The two private schools are well-recognised for their exclusivity, but have rejected donations totalling to £1 million, because they were attached to ethnic criteria.

The absurdity of their decision highlights without flaw British hypocrisy surrounding race and discrimination.

Sir Bryan Thwaites, an alumnus of both schools and a scholarship beneficiary himself, has demanded: “If Cambridge University can accept a much larger donation in support of black students, why cannot I do the same for underprivileged white British?”

“If Cambridge University can accept a much larger donation in support of black students, why cannot I do the same for underprivileged white British?”

He is referring, of course, to Stormzy’s personal funding of two black British students’ studies at Cambridge. Stormzy revealed this year that he would be funding two more. While the announcement sparked similar debate around racial discrimination, the overall positive consensus shows that the funding of black students (and the consequent discrimination of the white majority) is the kind of discrimination we can tolerate.

The message is clear: so-called positive discrimination is acceptable – or indeed welcomed – when it favours ethnic minorities. In other words, some types of disadvantage are more worthy of assistance than others.

Ultimately, both schools, like many private institutions, financially exclude huge numbers of potential students, from every racial background.
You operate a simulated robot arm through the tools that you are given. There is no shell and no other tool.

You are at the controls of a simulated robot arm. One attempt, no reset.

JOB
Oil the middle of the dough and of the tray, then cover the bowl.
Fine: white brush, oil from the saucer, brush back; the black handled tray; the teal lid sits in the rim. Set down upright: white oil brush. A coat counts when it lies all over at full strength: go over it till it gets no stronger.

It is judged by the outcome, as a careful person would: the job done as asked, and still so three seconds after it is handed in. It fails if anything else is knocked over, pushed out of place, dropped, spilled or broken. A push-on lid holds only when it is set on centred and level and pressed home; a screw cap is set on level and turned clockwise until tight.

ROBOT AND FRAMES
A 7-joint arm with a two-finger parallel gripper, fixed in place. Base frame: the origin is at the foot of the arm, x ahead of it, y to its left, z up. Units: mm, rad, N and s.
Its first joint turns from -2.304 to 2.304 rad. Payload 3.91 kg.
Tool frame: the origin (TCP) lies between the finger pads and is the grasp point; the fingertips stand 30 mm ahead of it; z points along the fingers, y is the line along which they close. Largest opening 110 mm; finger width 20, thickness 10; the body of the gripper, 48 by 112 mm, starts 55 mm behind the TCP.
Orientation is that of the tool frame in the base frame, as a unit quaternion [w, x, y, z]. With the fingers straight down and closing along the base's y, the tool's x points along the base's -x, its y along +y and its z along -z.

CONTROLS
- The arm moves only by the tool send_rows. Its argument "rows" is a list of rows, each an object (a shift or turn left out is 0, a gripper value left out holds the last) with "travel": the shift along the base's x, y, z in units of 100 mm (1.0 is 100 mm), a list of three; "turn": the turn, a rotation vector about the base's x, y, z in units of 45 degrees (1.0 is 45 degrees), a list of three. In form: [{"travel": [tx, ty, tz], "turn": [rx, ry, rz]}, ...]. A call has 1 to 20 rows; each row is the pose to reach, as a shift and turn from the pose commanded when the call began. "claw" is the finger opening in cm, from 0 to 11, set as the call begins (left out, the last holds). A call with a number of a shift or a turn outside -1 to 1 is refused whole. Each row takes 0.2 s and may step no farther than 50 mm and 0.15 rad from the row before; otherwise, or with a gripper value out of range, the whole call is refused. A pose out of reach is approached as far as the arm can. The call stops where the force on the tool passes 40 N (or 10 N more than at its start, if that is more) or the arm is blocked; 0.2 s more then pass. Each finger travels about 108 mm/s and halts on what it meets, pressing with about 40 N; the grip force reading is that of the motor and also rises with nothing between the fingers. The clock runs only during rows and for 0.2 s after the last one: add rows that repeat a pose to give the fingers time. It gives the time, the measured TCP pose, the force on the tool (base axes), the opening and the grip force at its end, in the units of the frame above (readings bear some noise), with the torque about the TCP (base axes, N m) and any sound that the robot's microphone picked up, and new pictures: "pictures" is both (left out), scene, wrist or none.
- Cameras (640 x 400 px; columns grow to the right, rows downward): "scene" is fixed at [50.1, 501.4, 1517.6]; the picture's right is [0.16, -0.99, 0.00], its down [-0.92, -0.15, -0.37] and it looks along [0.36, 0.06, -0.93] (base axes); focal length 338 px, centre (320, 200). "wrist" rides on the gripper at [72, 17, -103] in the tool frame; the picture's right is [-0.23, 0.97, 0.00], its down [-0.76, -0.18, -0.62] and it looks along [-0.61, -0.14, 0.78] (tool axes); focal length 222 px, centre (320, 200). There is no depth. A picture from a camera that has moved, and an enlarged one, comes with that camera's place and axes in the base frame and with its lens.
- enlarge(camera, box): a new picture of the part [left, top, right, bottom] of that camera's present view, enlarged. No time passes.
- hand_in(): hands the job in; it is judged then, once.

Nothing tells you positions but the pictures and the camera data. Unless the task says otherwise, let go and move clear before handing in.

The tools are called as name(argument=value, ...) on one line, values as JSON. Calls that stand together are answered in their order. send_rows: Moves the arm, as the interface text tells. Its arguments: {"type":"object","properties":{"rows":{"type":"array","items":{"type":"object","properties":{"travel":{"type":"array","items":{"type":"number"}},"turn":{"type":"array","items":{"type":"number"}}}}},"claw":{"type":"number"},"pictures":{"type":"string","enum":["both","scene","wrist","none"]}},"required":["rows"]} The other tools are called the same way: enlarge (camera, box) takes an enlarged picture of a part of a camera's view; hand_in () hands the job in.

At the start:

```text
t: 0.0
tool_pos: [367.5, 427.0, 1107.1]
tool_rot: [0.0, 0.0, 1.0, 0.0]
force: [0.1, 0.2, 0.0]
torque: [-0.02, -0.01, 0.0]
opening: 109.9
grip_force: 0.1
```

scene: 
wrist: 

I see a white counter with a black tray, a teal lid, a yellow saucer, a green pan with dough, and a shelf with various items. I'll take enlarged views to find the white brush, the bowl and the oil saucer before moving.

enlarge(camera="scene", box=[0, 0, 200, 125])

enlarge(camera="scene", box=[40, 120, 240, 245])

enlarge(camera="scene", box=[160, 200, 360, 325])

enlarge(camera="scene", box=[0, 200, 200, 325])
Stormzy saw an opportunity to help disadvantaged people. Those he chose to help were people with whom he felt he had a personal connection. That personal connection was skin colour. Sir Bryan Thwaites, too, saw an opportunity to help disadvantaged people. He, too, chose to help those with whom he felt he had a personal connection, and that personal connection, too, was skin colour.

By allowing one and not the other, we consider the unequal treatment of people based upon their race acceptable. In doing so, we further embed prejudices into our society.

Bryan Thwaites’ donation was intended to help pupils afford the cost of schools they would not otherwise have been able to attend. The colour of those pupils’ skin is irrelevant.

If Dulwich and Winchester would like to become more inclusive, as they have both stated, then both have missed the point. Their politically correct quibbling has obscured the bigger picture. Ultimately, both schools, like many private institutions, financially exclude huge numbers of potential students, from every racial background.

If, however, the schools seek only to appear more inclusive, then they have made the right decision.